Years later, post-college: I hang out with my friends Lorin and Rachel. They have just met. One early evening, we go to Thomas Video to rent a film. We settle on something I suggest. We take it back to my parent's house and watch it. Not long after, Lorin and Rachel begin dating and eventually marry. I like to think it began that evening, as we watched the film I selected, a heart-swooning romance about a young man's coming of age: Come and See.

It was a moment.

After I moved away, my friends would update me about Thomas Video. It moved to a new location. The heat stopped working. They rented the unrated director's cut of the small art film GI Joe: Retaliation from there. I wanted to know these updates. Thomas Video contained some of our best moments. Somewhere, it always will.

22 April 2014

True Story #1

In the future, everything will be paid for with lists.

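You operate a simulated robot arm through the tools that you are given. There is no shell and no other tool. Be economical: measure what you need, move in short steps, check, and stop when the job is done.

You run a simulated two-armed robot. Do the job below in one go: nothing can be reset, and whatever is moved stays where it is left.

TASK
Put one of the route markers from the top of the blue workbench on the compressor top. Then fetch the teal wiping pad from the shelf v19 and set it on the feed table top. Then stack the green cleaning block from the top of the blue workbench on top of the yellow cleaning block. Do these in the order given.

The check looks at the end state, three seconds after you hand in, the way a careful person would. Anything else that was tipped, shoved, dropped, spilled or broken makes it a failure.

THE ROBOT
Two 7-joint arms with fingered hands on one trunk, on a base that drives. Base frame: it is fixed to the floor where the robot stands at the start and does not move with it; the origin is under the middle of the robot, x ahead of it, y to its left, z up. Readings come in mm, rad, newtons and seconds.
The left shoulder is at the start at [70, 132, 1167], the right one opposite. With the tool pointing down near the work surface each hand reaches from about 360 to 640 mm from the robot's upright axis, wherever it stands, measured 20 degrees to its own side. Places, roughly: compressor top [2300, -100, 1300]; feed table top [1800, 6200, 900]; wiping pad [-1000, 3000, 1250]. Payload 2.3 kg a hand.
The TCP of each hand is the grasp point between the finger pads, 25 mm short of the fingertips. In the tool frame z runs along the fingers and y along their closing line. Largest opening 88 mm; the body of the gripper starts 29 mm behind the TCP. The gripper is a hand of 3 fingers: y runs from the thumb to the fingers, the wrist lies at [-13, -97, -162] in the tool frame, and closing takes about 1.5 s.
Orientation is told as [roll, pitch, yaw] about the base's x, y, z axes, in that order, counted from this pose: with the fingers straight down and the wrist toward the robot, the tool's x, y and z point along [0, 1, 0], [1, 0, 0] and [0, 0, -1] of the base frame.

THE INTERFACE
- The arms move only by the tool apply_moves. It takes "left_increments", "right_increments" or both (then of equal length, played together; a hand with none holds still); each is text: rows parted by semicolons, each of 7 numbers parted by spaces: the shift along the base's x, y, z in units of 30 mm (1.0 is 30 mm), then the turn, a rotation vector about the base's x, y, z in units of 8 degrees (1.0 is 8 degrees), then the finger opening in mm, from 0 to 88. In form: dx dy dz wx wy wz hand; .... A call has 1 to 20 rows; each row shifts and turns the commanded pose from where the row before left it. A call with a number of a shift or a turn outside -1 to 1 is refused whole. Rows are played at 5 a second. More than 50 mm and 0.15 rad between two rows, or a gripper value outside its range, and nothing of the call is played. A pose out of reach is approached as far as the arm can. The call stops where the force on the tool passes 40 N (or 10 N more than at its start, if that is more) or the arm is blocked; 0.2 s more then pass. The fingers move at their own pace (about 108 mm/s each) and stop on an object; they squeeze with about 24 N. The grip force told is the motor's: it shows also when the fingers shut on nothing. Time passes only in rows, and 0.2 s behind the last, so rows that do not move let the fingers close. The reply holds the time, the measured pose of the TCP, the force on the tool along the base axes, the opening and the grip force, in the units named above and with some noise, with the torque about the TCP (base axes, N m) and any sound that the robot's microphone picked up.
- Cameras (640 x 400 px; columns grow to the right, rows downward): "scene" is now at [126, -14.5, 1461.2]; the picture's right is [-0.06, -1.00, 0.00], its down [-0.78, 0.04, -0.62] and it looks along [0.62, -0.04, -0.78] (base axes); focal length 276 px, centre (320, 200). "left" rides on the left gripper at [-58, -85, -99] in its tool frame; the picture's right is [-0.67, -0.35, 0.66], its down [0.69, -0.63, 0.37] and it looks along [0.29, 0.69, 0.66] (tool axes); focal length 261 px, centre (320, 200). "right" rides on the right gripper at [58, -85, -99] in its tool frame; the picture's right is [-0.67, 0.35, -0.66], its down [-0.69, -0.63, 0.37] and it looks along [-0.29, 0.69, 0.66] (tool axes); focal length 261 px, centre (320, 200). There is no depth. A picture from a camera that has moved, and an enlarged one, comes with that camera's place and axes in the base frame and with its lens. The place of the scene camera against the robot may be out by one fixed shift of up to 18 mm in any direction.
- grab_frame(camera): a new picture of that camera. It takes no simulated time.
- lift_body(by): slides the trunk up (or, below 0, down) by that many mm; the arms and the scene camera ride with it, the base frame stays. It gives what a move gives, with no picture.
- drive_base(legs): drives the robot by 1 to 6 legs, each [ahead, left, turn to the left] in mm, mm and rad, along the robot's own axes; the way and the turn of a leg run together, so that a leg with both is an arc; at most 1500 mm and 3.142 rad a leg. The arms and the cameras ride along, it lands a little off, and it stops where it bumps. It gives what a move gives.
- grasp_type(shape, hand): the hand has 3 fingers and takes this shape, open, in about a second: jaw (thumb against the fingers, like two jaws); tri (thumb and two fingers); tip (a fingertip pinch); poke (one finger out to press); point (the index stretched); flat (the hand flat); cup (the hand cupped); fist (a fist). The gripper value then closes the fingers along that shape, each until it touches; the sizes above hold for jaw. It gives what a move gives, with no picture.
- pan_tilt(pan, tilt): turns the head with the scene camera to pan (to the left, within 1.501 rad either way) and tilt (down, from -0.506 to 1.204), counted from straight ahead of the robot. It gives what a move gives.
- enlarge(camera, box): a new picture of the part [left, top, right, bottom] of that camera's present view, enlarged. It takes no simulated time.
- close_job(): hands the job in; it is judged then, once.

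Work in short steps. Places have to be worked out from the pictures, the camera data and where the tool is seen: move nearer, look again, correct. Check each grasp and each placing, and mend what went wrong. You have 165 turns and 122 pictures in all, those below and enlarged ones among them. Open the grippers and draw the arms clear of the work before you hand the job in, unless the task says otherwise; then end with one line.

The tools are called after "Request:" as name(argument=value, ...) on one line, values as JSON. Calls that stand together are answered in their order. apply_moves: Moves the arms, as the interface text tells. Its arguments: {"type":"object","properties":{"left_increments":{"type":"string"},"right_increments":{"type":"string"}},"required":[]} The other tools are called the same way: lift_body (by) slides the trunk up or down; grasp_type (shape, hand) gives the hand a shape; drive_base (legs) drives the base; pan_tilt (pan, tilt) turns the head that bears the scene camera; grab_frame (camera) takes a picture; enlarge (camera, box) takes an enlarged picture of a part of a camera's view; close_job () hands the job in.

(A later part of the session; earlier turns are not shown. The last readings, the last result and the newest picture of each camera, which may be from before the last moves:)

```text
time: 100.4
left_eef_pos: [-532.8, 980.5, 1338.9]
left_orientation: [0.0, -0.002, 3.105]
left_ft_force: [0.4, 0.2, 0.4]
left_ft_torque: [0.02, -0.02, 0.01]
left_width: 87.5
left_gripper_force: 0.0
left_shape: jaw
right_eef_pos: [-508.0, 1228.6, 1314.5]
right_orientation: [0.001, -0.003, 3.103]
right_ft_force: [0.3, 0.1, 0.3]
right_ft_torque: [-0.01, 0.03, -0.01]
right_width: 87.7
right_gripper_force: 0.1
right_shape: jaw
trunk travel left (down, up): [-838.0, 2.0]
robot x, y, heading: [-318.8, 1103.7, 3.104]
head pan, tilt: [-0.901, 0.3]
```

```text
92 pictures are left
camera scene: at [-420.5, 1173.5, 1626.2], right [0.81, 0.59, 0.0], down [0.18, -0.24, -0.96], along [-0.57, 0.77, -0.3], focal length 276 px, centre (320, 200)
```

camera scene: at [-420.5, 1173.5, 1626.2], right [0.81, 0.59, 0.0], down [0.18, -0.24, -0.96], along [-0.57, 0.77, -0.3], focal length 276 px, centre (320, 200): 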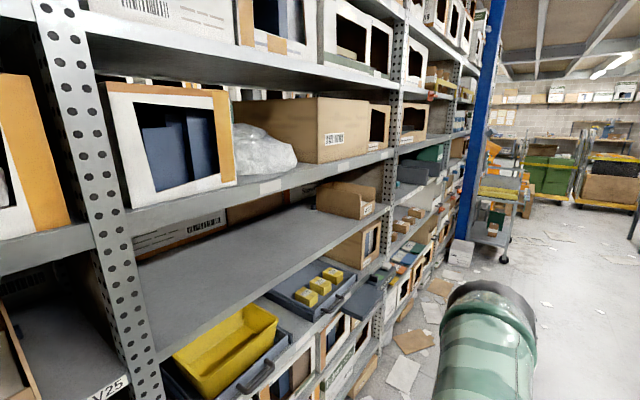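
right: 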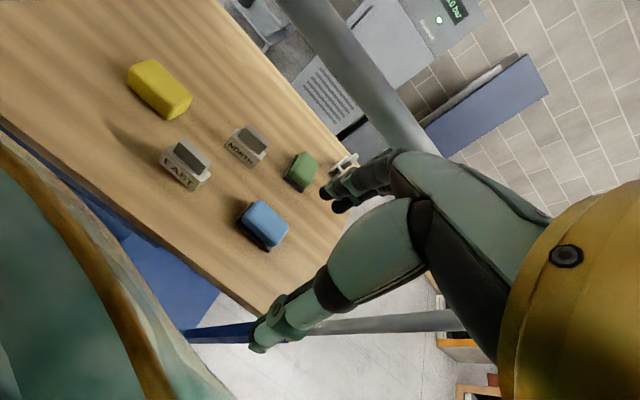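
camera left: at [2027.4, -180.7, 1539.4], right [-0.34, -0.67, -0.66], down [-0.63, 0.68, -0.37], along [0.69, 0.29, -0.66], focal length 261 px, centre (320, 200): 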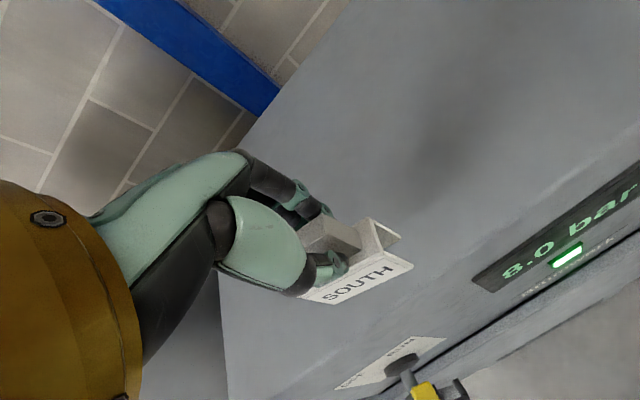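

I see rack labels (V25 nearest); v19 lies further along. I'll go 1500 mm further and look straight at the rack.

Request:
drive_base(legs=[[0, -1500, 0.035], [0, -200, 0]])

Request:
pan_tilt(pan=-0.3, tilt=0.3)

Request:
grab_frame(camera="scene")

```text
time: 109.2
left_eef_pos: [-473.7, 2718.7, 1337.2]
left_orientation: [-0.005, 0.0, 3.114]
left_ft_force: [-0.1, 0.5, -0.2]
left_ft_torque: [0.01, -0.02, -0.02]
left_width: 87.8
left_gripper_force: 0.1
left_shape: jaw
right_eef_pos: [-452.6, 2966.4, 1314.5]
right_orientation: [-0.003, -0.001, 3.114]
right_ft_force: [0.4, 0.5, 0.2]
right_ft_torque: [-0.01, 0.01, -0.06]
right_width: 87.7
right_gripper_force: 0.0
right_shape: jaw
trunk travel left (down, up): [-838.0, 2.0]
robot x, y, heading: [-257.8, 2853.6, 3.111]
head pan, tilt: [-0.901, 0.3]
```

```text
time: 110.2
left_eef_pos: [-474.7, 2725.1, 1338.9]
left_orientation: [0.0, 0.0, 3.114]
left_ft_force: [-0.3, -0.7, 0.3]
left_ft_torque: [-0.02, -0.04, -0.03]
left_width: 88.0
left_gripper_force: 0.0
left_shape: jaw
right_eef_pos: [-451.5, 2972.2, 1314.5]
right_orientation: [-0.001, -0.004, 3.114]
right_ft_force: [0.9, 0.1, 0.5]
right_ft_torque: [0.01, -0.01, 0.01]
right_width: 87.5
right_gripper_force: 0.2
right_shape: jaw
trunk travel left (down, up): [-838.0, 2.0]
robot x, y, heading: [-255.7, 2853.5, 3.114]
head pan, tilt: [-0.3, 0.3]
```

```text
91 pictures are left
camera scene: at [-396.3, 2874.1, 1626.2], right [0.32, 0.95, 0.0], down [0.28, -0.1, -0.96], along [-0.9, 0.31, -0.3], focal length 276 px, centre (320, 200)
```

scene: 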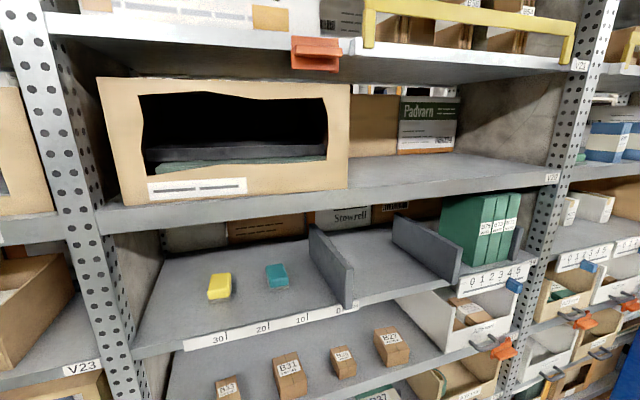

You will go to a diner and eat a hamburger. "How much was this hamburger?" you will ask the diner manager.

"Five 'Most Overrated/Underrated' lists," he will reply. "Any topic."

You will look at the device that has been embedded in your arm since you were born, and you will frown. "Mister, I'm just a wandering drifter. All I have is a '10 Must-See Sites in Tucson, Arizona.'"

The manager will pull out his lazer gun. "Stay there," he will say, aiming his kill machine at you. Then he will speak into his own arm device. "Get me the police."

"Welcome to the police department," the police will answer. "How may we assist you today?"

"I got someone trying to skip out on his tab."

"We can help you with this problem. It will cost you '36 Gifs That Will Only Make Sense to Children of the Noughties.'"

"Shooot. I don't have anything like that. How 'bout '18 Facts About Worms That Will Take Your Breath Away'?"

"That is acceptable as an initial payment."

The responding officer will be a malfunctioning robot shooting sparks out of its metal skin. The sparks will set the diner on fire. Everyone but the robot will die in the inferno. Ashamed, the robot will become a wandering drifter, its sparks lighting up roadsides at night.

It will not require hamburgers for sustenance.